--- What you need to do ---
Repeat the lines below exactly as written, please, from the line with "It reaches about" to the line with "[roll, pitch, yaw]", both lines included, and no others.

--- Data listing ---
______________________________
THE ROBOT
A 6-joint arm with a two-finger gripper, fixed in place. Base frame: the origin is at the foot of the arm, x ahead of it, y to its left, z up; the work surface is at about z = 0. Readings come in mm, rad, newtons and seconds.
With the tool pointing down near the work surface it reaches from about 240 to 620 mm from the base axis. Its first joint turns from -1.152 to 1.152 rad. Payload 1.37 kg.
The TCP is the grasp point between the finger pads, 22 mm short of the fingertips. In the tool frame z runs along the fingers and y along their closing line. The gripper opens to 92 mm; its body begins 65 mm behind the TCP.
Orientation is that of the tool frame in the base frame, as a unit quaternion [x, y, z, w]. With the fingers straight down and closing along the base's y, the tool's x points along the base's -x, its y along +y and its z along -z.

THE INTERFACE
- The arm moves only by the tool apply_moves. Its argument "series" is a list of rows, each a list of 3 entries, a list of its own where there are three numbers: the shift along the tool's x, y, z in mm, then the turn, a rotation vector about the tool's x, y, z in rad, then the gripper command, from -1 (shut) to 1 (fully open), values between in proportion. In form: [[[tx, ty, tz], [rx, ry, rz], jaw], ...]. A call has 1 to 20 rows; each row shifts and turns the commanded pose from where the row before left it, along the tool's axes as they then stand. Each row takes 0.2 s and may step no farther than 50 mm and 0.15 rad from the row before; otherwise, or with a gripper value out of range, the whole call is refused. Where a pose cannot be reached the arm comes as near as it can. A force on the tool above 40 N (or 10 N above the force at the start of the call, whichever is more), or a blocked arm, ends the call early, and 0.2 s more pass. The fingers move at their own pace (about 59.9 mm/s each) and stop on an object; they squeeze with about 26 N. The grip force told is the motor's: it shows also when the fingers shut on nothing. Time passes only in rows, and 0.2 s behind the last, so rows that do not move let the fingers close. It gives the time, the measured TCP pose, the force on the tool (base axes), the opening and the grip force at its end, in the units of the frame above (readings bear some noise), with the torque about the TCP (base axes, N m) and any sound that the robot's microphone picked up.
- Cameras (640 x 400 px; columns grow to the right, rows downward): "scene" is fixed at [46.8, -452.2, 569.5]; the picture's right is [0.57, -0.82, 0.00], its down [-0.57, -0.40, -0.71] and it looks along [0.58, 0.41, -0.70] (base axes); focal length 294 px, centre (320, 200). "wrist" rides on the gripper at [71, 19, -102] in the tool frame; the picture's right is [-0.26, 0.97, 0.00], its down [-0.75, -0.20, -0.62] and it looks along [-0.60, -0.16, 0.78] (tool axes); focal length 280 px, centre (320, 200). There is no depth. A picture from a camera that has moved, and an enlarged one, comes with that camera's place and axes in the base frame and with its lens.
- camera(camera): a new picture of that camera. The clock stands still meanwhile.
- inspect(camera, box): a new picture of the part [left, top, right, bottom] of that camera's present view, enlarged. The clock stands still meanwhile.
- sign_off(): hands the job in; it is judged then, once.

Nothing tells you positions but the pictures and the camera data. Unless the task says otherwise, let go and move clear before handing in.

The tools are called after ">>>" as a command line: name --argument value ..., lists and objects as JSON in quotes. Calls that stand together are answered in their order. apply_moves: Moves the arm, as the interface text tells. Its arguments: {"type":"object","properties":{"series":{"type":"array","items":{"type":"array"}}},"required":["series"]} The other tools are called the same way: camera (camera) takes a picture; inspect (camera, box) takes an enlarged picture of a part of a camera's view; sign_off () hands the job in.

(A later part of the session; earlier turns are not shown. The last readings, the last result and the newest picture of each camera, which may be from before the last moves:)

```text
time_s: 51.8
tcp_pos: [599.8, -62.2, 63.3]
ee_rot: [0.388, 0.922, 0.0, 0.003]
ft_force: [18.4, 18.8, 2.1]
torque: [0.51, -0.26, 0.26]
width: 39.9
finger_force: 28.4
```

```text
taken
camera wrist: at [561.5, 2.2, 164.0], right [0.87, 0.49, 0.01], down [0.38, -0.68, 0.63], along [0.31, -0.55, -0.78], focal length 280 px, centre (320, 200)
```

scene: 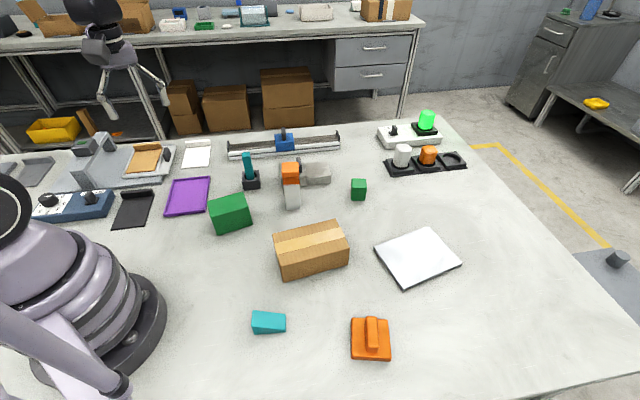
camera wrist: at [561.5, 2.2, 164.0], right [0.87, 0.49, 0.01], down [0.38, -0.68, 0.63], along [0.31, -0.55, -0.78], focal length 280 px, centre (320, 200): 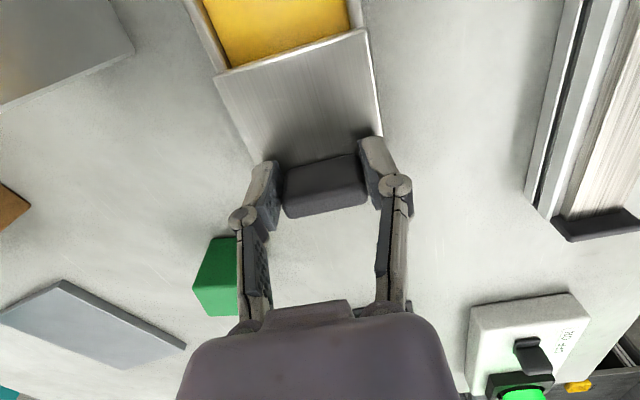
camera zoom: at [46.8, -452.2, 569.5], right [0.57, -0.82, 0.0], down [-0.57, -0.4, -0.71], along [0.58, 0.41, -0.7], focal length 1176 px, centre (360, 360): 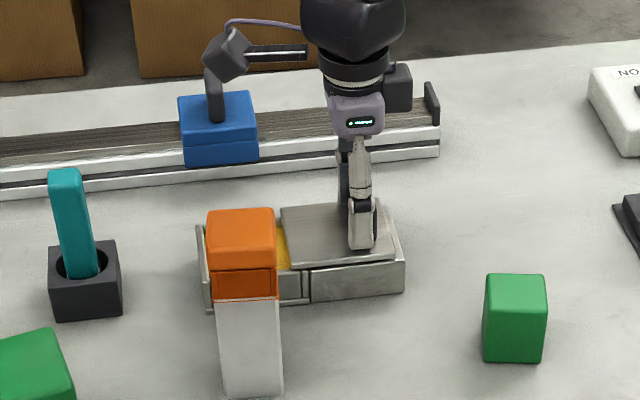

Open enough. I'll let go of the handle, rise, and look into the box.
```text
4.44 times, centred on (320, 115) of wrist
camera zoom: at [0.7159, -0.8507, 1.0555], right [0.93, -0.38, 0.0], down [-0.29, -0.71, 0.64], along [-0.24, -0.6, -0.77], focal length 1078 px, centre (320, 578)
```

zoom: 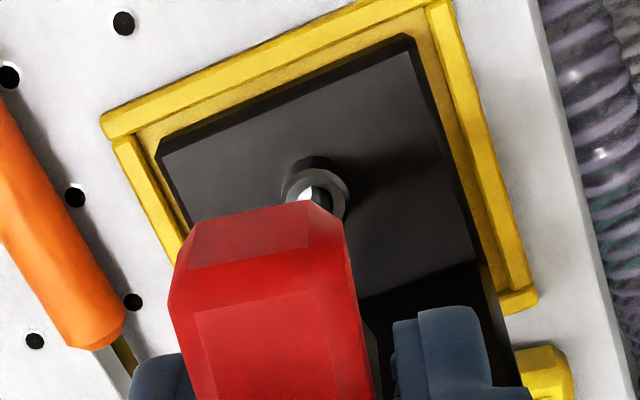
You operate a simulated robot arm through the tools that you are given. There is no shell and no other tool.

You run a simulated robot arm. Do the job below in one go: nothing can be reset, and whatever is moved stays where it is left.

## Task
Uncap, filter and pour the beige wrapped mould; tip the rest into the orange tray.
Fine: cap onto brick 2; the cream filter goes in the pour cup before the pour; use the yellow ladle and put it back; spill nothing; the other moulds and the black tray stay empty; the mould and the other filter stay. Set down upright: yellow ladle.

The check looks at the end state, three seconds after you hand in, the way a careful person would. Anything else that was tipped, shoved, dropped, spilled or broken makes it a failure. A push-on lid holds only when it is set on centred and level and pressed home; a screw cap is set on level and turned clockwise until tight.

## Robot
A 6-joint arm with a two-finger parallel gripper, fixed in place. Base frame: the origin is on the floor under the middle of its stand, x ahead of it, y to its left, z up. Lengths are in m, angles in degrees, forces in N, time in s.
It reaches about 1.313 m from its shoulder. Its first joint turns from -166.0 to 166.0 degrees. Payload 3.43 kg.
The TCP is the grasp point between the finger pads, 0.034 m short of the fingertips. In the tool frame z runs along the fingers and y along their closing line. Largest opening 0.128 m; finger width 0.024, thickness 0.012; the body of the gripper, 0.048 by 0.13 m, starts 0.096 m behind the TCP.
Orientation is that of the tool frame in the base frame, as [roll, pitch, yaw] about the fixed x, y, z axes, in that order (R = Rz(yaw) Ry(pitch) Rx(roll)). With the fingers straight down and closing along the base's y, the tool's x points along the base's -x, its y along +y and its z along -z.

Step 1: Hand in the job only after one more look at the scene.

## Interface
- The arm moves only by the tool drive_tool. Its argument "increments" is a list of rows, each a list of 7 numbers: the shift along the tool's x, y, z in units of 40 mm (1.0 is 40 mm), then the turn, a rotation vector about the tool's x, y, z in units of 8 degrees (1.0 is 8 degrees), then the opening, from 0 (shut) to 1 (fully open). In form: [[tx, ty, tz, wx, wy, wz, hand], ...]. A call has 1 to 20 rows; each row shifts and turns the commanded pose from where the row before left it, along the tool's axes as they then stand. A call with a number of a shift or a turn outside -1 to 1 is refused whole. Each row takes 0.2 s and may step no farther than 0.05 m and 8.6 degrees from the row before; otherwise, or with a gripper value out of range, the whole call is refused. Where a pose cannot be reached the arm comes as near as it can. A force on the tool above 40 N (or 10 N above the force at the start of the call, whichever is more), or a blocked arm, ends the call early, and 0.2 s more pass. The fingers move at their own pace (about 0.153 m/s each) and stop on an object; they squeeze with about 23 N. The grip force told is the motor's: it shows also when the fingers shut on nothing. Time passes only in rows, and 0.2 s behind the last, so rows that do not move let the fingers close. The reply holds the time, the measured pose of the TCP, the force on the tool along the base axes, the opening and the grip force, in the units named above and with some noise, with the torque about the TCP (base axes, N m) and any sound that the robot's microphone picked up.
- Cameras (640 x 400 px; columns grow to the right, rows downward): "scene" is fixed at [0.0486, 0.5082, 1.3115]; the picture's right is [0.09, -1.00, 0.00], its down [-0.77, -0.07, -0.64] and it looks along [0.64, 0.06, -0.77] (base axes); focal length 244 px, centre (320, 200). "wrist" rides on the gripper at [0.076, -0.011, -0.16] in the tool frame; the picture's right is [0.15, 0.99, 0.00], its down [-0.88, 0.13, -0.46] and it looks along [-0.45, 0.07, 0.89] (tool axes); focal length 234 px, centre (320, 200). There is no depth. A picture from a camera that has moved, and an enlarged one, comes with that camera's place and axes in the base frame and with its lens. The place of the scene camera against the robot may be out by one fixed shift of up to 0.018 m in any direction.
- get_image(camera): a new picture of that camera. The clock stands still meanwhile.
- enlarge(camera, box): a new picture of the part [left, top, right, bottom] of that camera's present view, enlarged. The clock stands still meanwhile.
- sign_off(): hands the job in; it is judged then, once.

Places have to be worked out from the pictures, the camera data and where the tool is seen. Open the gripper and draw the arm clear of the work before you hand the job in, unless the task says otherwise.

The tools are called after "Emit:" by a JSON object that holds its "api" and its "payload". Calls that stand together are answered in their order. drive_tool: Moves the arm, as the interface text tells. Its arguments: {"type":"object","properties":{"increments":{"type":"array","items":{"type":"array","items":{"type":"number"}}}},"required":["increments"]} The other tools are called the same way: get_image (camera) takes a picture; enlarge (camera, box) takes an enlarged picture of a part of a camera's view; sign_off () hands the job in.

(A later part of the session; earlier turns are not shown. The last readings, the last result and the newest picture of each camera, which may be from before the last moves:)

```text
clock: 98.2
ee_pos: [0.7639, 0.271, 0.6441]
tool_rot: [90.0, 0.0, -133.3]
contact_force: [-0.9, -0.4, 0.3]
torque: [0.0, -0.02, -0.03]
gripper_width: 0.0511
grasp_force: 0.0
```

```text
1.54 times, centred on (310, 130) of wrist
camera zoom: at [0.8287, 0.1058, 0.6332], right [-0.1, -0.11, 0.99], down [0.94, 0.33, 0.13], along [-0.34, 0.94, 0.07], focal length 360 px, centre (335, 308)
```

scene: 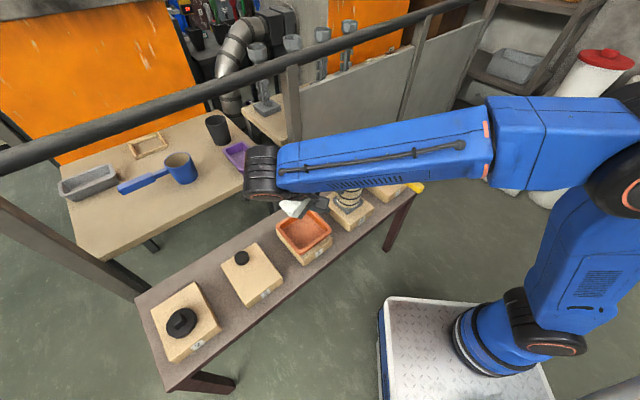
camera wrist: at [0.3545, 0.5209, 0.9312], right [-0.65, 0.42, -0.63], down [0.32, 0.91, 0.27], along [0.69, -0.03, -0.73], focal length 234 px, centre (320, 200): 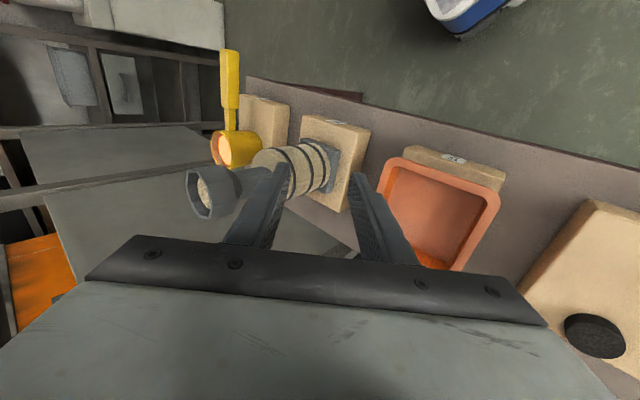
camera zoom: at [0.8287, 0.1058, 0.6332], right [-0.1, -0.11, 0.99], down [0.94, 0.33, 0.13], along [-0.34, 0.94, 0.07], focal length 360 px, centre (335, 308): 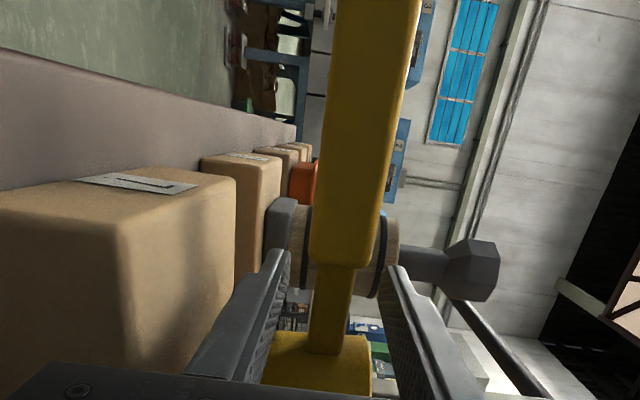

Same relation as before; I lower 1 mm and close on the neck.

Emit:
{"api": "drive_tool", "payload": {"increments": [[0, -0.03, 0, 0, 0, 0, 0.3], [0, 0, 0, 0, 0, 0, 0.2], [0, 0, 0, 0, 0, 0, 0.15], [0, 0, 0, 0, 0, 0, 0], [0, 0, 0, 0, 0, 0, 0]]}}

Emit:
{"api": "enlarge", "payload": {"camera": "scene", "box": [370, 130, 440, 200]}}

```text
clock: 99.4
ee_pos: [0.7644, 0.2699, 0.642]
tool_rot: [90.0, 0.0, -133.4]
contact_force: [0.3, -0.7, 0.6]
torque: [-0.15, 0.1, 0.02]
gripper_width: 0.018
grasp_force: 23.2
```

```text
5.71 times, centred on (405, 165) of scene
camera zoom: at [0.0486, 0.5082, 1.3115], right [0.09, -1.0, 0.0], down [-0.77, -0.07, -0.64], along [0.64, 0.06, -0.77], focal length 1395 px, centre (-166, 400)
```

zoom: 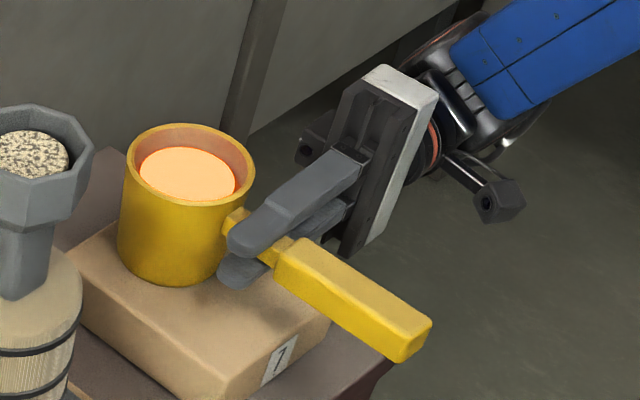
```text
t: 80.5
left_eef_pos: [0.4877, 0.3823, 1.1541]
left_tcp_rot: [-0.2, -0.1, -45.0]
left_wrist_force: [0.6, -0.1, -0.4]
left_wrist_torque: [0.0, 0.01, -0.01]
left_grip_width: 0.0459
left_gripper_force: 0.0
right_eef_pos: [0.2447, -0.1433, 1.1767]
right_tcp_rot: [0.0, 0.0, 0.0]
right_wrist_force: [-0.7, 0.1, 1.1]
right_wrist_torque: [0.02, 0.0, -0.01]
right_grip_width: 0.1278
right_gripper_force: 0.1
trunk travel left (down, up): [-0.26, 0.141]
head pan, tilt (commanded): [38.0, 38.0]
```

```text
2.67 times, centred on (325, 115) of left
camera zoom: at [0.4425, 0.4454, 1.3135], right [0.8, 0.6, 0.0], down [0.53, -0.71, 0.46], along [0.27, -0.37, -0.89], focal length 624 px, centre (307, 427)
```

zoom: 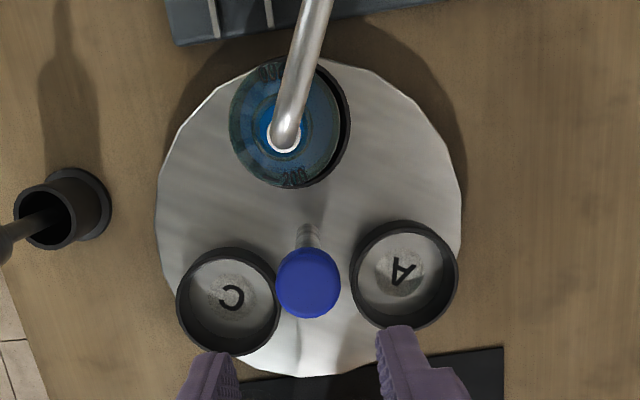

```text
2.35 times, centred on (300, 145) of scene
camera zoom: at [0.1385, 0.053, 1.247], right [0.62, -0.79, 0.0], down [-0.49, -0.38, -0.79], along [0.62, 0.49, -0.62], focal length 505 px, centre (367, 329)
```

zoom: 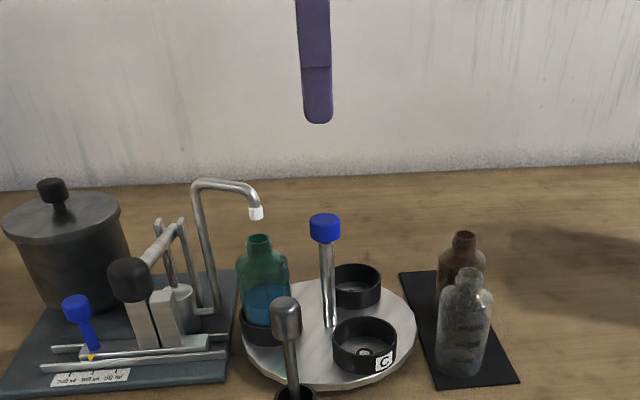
______________________________
--- Problem solution ---
It reaches about 1.313 m from its shoulder. Its first joint turns from -166.0 to 166.0 degrees. Payload 3.43 kg.
The TCP is the grasp point between the finger pads, 0.034 m short of the fingertips. In the tool frame z runs along the fingers and y along their closing line. Largest opening 0.128 m; finger width 0.024, thickness 0.012; the body of the gripper, 0.048 by 0.13 m, starts 0.096 m behind the TCP.
Orientation is that of the tool frame in the base frame, as [roll, pitch, yaw] about the fixed x, y, z axes, in that order (R = Rz(yaw) Ry(pitch) Rx(roll)). With the fingers straight down and closing along the base's y, the tool's x points along the base's -x, its y along +y and its z along -z.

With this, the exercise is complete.